Objective
Reproduce the listing below character for character; drop every image. Put each line that is not blank into a JSON list as a string.

━━━ Raw data

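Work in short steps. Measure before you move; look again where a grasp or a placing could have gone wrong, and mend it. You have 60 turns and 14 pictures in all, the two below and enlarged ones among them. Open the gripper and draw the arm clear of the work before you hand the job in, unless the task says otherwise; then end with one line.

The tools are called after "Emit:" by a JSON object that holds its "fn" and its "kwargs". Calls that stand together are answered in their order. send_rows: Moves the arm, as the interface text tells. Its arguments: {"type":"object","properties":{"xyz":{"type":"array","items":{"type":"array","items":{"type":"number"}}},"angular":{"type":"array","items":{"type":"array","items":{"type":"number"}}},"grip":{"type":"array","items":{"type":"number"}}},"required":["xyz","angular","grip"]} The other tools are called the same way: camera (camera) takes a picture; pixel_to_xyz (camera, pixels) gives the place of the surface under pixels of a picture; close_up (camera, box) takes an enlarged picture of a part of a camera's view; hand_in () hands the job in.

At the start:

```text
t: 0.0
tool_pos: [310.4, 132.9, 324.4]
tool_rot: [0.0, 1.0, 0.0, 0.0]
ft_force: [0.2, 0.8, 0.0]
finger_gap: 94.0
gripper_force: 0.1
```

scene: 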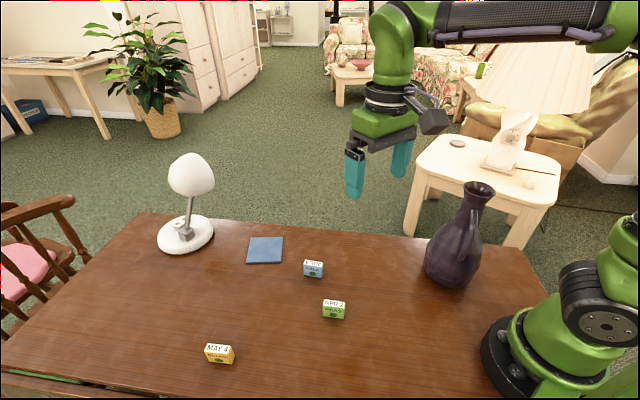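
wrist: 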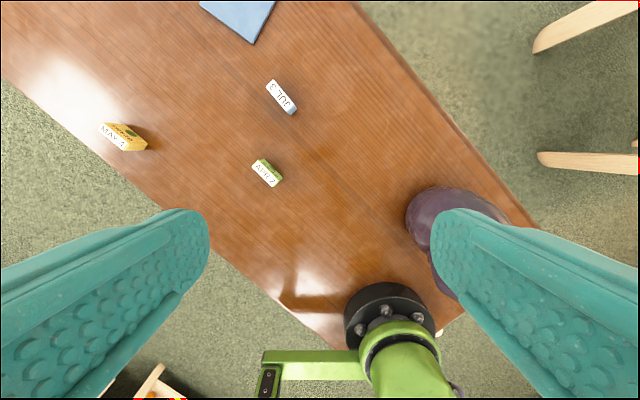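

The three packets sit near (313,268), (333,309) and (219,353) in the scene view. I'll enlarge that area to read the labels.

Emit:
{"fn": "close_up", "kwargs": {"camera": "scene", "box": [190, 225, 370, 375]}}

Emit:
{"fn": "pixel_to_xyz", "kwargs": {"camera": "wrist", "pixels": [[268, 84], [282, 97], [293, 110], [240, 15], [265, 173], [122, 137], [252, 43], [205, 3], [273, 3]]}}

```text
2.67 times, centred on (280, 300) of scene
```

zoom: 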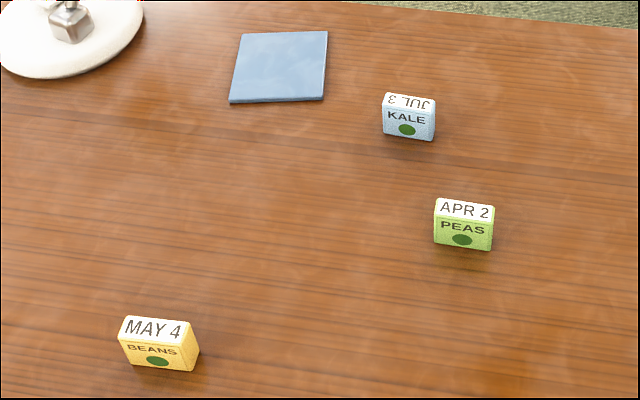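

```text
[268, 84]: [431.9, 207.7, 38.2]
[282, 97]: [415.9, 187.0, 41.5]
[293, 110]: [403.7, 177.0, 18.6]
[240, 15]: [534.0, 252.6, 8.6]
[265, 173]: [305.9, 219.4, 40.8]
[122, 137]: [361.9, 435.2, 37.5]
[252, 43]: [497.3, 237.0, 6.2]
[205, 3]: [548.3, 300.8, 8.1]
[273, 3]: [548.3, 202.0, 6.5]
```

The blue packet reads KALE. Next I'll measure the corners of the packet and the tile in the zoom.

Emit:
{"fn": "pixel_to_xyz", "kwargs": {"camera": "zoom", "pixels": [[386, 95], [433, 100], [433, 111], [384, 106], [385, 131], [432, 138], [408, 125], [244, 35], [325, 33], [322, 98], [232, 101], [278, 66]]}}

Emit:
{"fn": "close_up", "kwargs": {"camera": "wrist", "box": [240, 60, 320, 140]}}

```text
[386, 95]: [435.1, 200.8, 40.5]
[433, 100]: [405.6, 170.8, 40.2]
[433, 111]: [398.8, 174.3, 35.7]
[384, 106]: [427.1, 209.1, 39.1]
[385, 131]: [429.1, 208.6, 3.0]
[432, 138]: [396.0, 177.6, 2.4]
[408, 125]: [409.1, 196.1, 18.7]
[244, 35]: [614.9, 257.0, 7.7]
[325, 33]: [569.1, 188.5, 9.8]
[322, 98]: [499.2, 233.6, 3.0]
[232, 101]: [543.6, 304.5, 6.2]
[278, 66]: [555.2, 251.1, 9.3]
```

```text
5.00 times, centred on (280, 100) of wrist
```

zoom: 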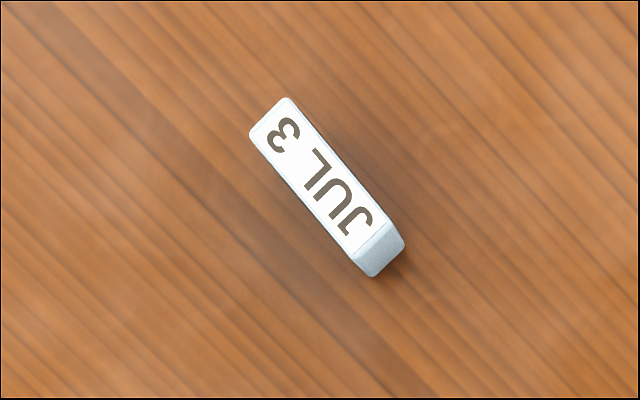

━━━━━━

Task solution
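[
  "Work in short steps. Measure before you move; look again where a grasp or a placing could have gone wrong, and mend it. You have 60 turns and 14 pictures in all, the two below and enlarged ones among them. Open the gripper and draw the arm clear of the work before you hand the job in, unless the task says otherwise; then end with one line.",
  "The tools are called after \"Emit:\" by a JSON object that holds its \"fn\" and its \"kwargs\". Calls that stand together are answered in their order. send_rows: Moves the arm, as the interface text tells. Its arguments: {\"type\":\"object\",\"properties\":{\"xyz\":{\"type\":\"array\",\"items\":{\"type\":\"array\",\"items\":{\"type\":\"number\"}}},\"angular\":{\"type\":\"array\",\"items\":{\"type\":\"array\",\"items\":{\"type\":\"number\"}}},\"grip\":{\"type\":\"array\",\"items\":{\"type\":\"number\"}}},\"required\":[\"xyz\",\"angular\",\"grip\"]} The other tools are called the same way: camera (camera) takes a picture; pixel_to_xyz (camera, pixels) gives the place of the surface under pixels of a picture; close_up (camera, box) takes an enlarged picture of a part of a camera's view; hand_in () hands the job in.",
  "At the start:",
  "```text",
  "t: 0.0",
  "tool_pos: [310.4, 132.9, 324.4]",
  "tool_rot: [0.0, 1.0, 0.0, 0.0]",
  "ft_force: [0.2, 0.8, 0.0]",
  "finger_gap: 94.0",
  "gripper_force: 0.1",
  "```",
  "scene: ",
  "wrist: ",
  "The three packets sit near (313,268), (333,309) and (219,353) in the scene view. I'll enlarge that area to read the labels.",
  "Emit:",
  "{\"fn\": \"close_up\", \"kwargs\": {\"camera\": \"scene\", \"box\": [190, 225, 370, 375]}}",
  "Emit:",
  "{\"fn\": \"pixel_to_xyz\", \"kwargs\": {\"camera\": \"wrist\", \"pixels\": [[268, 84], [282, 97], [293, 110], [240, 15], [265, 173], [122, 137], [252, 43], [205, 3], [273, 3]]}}",
  "```text",
  "2.67 times, centred on (280, 300) of scene",
  "```",
  "zoom: ",
  "```text",
  "[268, 84]: [431.9, 207.7, 38.2]",
  "[282, 97]: [415.9, 187.0, 41.5]",
  "[293, 110]: [403.7, 177.0, 18.6]",
  "[240, 15]: [534.0, 252.6, 8.6]",
  "[265, 173]: [305.9, 219.4, 40.8]",
  "[122, 137]: [361.9, 435.2, 37.5]",
  "[252, 43]: [497.3, 237.0, 6.2]",
  "[205, 3]: [548.3, 300.8, 8.1]",
  "[273, 3]: [548.3, 202.0, 6.5]",
  "```",
  "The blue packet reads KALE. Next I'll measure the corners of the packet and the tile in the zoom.",
  "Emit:",
  "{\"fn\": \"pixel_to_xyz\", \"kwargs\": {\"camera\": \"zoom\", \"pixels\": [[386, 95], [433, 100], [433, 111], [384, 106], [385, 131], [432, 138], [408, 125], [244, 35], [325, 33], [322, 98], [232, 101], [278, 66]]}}",
  "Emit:",
  "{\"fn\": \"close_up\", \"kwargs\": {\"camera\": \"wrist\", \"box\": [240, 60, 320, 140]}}",
  "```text",
  "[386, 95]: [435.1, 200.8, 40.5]",
  "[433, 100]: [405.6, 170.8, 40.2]",
  "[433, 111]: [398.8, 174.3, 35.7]",
  "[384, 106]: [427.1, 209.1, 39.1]",
  "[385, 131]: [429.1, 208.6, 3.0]",
  "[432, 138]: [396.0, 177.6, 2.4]",
  "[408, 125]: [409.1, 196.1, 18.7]",
  "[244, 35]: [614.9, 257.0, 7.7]",
  "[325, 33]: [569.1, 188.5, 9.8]",
  "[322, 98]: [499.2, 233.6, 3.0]",
  "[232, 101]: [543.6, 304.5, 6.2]",
  "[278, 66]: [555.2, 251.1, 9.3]",
  "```",
  "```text",
  "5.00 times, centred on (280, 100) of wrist",
  "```",
  "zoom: "
]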